Como descendente de David, Nossa Senhora sabia que o Filho d’Ela nascido também o seria. Tinha ciência de que São José, seu esposo, era da mesma estirpe real, e que,  embora o Menino não nascesse dele, seria descendente do Rei-Profeta segundo a lei.

Há uma bonita expressão usada pelos teólogos: “Caro Christi, caro Mariae” — a carne de Cristo é a carne de Maria. Ou seja, d’Ela Jesus herdou a carne e o sangue do grande  monarca de Israel.

Ao se ler a narração evangélica, fica- se com a forte impressão de que  Nossa Senhora cogitava notadamente sobre o significado das palavras “lhe dará o trono de David”, e  sobre a natureza do reino que seria outorgado a seu Filho. Daí sua interrogação: tratava-se do nascimento do Messias, cuja vinda Ela tanto ansiava?

A resposta do Anjo começa por dizer: “Não temas, ó Maria!” Ela tinha, portanto, um certo temor. Como se explica que, concebida sem pecado original, e isenta de qualquer imperfeição moral, Ela pudesse ter medo de um Anjo?

A presença de um espírito angélico, e sobretudo a de um Arcanjo, é algo de tal densidade que deixa perplexo o ser humano. Era natural que Maria sentisse todo o peso da  presença do mensageiro celeste. Porém, não foi o Anjo que Lhe causou temor, mas a comunicação da impressionante missão que a Ela cabia, pois na sua humildade teve  receio de não corresponder de modo perfeito aos sublimes desígnios de Deus.

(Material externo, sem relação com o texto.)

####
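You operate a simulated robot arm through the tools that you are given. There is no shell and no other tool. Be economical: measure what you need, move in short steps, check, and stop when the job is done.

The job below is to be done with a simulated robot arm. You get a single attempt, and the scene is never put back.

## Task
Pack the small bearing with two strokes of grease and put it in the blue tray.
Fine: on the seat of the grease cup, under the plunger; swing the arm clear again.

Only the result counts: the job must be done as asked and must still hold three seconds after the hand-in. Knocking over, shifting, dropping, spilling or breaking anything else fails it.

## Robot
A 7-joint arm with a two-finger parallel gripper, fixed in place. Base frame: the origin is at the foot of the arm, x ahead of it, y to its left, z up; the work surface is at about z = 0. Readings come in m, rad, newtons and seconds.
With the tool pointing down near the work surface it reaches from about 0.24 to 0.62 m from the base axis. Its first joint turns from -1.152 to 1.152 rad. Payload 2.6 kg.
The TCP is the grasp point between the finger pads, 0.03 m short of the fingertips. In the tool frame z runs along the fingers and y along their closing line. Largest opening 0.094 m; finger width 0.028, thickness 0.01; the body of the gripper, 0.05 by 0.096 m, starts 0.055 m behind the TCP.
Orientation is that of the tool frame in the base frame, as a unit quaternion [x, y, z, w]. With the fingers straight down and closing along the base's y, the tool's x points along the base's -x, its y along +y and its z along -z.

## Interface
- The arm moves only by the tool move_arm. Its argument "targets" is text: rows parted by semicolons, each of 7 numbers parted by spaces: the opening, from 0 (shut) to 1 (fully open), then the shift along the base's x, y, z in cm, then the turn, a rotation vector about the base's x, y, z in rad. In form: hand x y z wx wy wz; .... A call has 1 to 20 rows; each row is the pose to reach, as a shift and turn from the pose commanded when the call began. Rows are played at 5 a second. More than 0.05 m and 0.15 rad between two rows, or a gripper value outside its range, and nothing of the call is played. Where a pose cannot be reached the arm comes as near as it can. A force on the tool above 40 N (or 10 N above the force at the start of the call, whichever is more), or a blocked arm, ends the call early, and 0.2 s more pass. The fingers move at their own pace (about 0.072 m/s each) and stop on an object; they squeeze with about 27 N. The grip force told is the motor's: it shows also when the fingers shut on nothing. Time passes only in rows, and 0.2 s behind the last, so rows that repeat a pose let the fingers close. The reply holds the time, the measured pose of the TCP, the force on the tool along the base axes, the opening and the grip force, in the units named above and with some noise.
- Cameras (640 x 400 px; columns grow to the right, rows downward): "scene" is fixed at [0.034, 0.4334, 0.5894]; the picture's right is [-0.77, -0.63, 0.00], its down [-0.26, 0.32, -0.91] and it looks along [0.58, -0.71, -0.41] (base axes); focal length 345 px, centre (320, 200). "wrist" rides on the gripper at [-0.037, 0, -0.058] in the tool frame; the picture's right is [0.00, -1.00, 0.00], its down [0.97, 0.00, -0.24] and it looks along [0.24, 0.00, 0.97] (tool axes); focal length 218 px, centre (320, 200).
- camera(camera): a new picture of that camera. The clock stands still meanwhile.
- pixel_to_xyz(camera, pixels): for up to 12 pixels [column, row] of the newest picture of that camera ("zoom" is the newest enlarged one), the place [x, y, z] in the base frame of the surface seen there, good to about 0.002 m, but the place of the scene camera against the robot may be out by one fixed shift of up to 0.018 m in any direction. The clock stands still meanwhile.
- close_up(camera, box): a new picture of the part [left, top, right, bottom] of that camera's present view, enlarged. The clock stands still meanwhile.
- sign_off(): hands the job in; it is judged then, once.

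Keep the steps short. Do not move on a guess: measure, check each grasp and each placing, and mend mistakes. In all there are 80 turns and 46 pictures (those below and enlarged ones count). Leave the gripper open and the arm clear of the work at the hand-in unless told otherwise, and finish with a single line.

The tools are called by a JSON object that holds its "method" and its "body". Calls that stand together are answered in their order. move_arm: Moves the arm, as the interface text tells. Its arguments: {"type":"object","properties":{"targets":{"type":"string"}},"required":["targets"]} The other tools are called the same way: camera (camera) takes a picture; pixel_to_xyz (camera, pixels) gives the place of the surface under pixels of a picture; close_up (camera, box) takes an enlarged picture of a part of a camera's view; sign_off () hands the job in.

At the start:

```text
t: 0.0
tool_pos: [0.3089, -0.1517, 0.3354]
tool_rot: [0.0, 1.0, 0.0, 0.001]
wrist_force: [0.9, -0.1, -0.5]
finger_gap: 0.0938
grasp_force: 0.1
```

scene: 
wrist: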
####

Mas a explicação do Anjo: “Tu encontraste graça diante de Deus”, inundou- A de tranqüilidade e paz. Os exegetas afirmam que no momento em que Ela proferiu o “Ecce ancilla Domini”, o Espírito Santo concebeu Nosso Senhor no claustro imaculado  da Santíssima Virgem.

Assim, aquele diálogo, tão simples mas tão belo, teve como esplendorosa conseqüência a Encarnação do Verbo.

A vida e as cogitações de Nossa Senhora em Nazaré

Nossa Senhora guardou as promessas do Anjo no interior de sua alma, e ao ver o Menino Jesus, segundo expressões do próprio Evangelho, crescer em sabedoria, idade e  graça diante de Deus e dos homens, naturalmente pensava na missão que Lhe estava reservada.

Sabendo que seu Filho era Deus, Nossa Senhora julgava explicável que Ele obtivesse os êxitos mais retumbantes e extraordinários. E terá Ela pensado, ao ver Jesus se tornar  moço, que em certo momento Ele sairia da casa paterna para dar cumprimento à sua missão?

Porém, essa hora ainda demoraria a chegar. Durante trinta anos, Ele quis viver apenas com Ela e São José. Ao que tudo indica, o chefe da Sagrada Família faleceu antes de Nosso Senhor começar sua vida pública.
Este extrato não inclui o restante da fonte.